# [SELECTED PASSAGE]
Il est malheureux que le titre français de ce film (Shirley, un voyage dans la peinture d’Edward Hopper) ne traduise pas fidèlement l’esprit de son titre original (Shirley, visions of reality – The art of Edward Hopper ). Car l’essence même de ce film est cela : une vision de la réalité, et plus précisément encore, comme le dit Gustav Deutsch lui-même, une mise en scène de la réalité (« Eine Inszienierung von Realität »).

S’inspirant fidèlement de 13 tableaux du peintre américain Edward Hopper, choisis parmi ceux qui représentent cette femme qui devient Shirley dans le film, l’artiste autrichien Gustav Deutsch a eu pour double ambition de « vivifier » les tableaux, en imaginant sur des séquences de 6 à 7 minutes pour chacun d’entre eux l’avant et l’après, les gestes qui sont faits pour parvenir à l’instant peint par Hopper, leur chronologie précise, etc. Puis de faire vivre son personnage qui s’exprime en voix-off, en lui imaginant une vie privée et une occupation professionnelle.
Ces tableaux n’ont pas été choisis au hasard, ils sont ceux qui ont les rapports les plus directs avec le cinéma, soit parce qu’ils ont été influencés par les films noirs expressionnistes des années 30 que Hopper n’hésitait pas à aller voir et revoir pour l’exploitation de la lumière, du jeu des ombres ou pour la forte géométrisation des plans, ou qu’à leur tour ils ont influencé d’illustres cinéastes (Hitchcock, Jarmusch, Wenders ou encore Lynch), soit parce qu’ils parlent directement de cinéma (les tableaux New York Movie ou Intermission par exemple).

# [DATA SEGMENT]
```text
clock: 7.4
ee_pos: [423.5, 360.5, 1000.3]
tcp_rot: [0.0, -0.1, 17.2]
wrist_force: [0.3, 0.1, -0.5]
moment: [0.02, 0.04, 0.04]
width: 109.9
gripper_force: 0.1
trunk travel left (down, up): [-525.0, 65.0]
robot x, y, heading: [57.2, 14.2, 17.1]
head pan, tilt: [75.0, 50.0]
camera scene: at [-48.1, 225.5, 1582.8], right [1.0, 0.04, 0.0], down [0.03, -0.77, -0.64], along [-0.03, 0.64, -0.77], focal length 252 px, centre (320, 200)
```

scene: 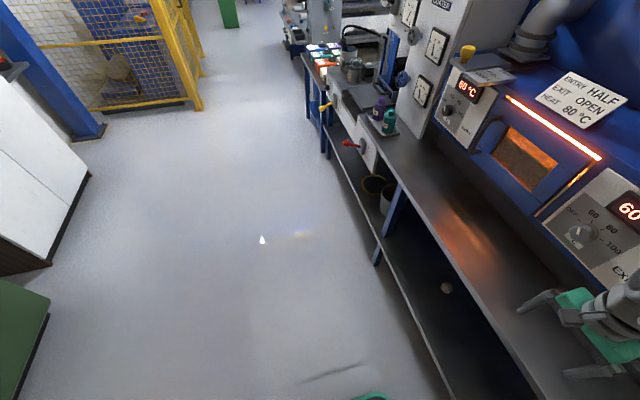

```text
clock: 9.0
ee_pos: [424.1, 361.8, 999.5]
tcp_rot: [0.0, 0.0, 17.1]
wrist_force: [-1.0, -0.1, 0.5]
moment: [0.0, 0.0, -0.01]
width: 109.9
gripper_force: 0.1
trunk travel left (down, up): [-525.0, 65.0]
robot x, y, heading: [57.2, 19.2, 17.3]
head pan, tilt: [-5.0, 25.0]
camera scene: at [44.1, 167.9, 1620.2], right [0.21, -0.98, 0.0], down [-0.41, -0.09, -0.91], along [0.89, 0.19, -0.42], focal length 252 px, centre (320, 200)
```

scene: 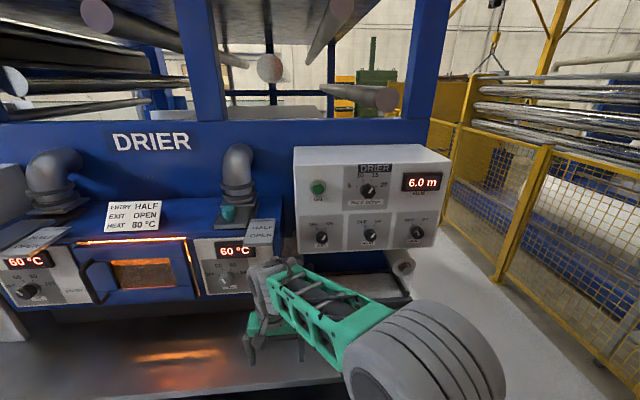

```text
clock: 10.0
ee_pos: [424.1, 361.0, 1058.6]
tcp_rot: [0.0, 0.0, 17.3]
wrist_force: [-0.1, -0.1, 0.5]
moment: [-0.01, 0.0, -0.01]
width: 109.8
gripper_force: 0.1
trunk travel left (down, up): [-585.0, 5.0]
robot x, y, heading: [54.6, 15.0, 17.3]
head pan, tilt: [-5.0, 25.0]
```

# [TASKS TO CARRY OUT]
a) Take the selected passage and repeat only what runs from "S’inspirant fidèlement de" through "une occupation professionnelle.".
b) Could you carry on with the selected passage from where it ends?

# [THE RESULTS]
a)
S’inspirant fidèlement de 13 tableaux du peintre américain Edward Hopper, choisis parmi ceux qui représentent cette femme qui devient Shirley dans le film, l’artiste autrichien Gustav Deutsch a eu pour double ambition de « vivifier » les tableaux, en imaginant sur des séquences de 6 à 7 minutes pour chacun d’entre eux l’avant et l’après, les gestes qui sont faits pour parvenir à l’instant peint par Hopper, leur chronologie précise, etc. Puis de faire vivre son personnage qui s’exprime en voix-off, en lui imaginant une vie privée et une occupation professionnelle.

b)
Gustav Deutsch met donc en scène ces tableaux, dans le cadre d’une reconstitution absolument fidèle, et ainsi qu’il l’a fait dans de précédentes expérimentations, mais ces fois- là sur des found footages à partir desquels il a raconté une nouvelle histoire, il imagine l’histoire de Shirley, une femme dans l’Amérique des années 30 jusqu’au milieu des années 60. Chaque séquence est estampillée à la date de création du tableau sous-jacent, et une radio imaginaire donne les nouvelles correspondant précisément à ce moment de l’histoire américaine. Pendant ces quelques minutes, on est plongé dans l’univers du tableau qui devient une partie de la réalité, et de la vie qui devient une partie du tableau.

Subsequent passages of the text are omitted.